GO WITH THE FLOE
Newfoundland one of a kind
ST. JOHN’S, N.L The island of Newfoundland is a global tourism draw not just for spectacular seaside vistas and colourful outports, but for place names that jump off the map.
Heart’s Content, Devil Head, Happy Adventure, Cupids, Conception Bay, Blow Me Down. And, yes, Dildo. “Newfoundland has so many marvellous, eccentric names,” said Lorna Higdon-Norrie, owner of Reid’s Room House in Dildo, a pretty town of about 1,200 people on the shore of Trinity Bay South. “It’s just one of them.”
Fact, folklore and history blur when it comes to many of the island’s most curious monikers.
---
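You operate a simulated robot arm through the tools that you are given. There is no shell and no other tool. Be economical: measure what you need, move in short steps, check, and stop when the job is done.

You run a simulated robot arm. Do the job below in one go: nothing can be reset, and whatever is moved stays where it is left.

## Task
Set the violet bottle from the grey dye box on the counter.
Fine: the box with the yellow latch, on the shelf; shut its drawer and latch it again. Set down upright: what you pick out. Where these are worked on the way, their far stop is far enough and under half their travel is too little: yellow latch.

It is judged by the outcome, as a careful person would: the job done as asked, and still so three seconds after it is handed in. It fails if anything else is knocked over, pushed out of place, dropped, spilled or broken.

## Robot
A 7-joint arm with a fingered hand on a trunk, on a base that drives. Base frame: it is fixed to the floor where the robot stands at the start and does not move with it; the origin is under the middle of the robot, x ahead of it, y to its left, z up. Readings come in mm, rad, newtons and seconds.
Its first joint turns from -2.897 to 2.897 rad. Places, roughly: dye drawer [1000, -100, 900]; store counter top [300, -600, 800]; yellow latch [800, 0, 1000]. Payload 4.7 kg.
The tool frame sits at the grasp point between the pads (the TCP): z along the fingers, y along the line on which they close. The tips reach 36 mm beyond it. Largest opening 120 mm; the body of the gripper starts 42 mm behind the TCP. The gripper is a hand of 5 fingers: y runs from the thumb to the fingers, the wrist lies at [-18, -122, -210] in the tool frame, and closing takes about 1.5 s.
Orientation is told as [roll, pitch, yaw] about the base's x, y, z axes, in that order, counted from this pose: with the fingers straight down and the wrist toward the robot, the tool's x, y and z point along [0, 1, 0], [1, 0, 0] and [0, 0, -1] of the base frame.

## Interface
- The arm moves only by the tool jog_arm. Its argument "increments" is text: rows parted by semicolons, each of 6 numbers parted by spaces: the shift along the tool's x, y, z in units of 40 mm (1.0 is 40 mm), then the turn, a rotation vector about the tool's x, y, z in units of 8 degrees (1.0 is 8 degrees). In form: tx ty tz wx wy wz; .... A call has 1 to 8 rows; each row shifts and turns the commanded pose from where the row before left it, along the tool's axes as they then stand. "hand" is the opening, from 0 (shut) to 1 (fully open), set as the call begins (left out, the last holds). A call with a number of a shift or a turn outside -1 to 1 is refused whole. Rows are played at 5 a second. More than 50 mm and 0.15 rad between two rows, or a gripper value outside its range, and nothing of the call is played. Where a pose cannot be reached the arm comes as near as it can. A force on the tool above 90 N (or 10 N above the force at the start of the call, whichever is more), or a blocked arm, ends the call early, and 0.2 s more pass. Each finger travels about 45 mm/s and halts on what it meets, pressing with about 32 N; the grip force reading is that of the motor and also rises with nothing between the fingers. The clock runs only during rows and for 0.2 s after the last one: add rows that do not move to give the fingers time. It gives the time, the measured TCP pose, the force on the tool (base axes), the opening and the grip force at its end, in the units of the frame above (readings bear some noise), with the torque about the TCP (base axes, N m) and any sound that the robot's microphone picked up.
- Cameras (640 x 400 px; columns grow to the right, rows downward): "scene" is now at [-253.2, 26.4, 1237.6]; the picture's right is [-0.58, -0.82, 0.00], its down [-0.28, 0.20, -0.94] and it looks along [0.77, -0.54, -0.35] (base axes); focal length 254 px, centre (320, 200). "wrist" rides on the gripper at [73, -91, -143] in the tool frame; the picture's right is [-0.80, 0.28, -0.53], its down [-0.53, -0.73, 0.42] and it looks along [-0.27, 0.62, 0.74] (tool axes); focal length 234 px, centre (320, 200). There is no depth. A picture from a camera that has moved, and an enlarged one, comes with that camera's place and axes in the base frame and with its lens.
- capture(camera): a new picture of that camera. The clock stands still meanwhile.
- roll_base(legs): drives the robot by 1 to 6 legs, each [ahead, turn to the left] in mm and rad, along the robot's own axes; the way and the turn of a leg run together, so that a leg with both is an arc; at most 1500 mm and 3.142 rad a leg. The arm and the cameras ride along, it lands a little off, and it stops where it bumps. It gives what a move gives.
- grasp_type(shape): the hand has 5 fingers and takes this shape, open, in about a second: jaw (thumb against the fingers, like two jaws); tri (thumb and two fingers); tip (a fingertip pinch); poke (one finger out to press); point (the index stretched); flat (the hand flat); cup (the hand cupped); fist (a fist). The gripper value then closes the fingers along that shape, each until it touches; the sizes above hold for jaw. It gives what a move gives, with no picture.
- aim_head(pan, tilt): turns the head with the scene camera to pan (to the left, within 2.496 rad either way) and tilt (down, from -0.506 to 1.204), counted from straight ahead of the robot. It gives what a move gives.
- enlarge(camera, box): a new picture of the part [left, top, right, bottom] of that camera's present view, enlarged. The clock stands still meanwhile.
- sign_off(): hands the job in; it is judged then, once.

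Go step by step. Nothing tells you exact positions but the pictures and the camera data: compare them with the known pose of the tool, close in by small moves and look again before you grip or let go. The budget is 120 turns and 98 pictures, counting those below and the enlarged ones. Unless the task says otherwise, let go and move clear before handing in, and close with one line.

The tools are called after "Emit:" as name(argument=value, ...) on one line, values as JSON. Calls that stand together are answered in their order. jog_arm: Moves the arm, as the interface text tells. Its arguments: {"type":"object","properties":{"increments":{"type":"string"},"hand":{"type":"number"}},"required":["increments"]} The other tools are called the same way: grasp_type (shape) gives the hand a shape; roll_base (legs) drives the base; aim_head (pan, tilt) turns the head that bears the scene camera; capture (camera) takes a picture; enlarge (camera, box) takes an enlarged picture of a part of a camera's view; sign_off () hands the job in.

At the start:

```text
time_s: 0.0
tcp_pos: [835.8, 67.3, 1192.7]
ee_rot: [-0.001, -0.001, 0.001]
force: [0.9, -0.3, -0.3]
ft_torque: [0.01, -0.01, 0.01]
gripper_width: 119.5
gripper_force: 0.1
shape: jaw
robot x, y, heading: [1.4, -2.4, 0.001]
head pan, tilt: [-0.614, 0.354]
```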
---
Dildo is no different.
The name may descend from the earliest European explorers and mappers who used it for nearby Dildo Island at least as early as 1711. Perhaps they thought it resembled the shape of a less X-rated dildo, the name used for round pegs that lock oars in place on a dory.
Other theories include that it comes from the Italian word “diletto” meaning delight, or from the name of a Spanish sailor who travelled the area.
Locals who’ve refused to change the name may roll their eyes as visitors snap photos next to the town sign. But they take great pride in how quickly those guests move on to its other attractions, said Higdon-Norrie.
Archeological sites in the region earned it special designation from the province. The unspoiled coastline features generations of settlement patterns and wildlife abounds.
“I dwell on the fact that, if you’re lucky, you can see whales from the front deck,” said Higdon-Norrie.
There are good, strange and sometimes dark stories behind many place names.
Happy Adventure is a fishing outport of about 220 people near Terra Nova National Park. Founded in 1710, it bills itself as “Newfoundland’s most peaceful community.” Local folklore, however, suggests its pleasing name may have come from the vessel, The Happy Adventure, of pirate Peter Easton who plied the waters off Newfoundland in the 1600s.
Another theory, according to the Newfoundland and Labrador Heritage website, is it derives from George Holbrook, a British surveyor and mapper who sought shelter from a storm in a nearby cove in 1817. Various sources say he called it a “Happy Adventure.”
Heart’s Content on the east coast of Trinity Bay is famous as the landing site in 1866 of the first telegraph cable linking North America and Europe. Its name is traced to the writings of the earliest settlers, including English merchant John Guy, who led efforts to colonize Newfoundland and sailed into Trinity Bay in 1612.
Guy had in 1610 helped found the first English community in present-day Canada at Cuper’s Cove, now affectionately known as Cupids.
And then there’s Blow Me Down, a provincial park northwest of Corner Brook, N.L.
Visitors may also notice an array of wicked names on the Newfoundland map. They include the Devil’s Dressing Table, Devil’s Dining Table, Devil’s Rock and Devil’s Cove. There’s also the Devil’s Staircase, a rock formation at Cape Broyle.
“I’m always fascinated with names that have kind of a supernatural component,” said Dale Jarvis, a folklorist and author based in St. John’s. That’s where you’ll find Gibbet Hill and Dead Man’s Pond heading up Signal Hill.
A gibbet was a steel cage in which the corpses of murderers, pirates and other notorious criminals were displayed after hanging as a public warning, Jarvis said. There’s a lack of historical confirmation, but stories persist that bodies were removed from the cages on Gibbet Hill, placed in barrels, then rolled down the hill into Dead Man’s Pond, he said.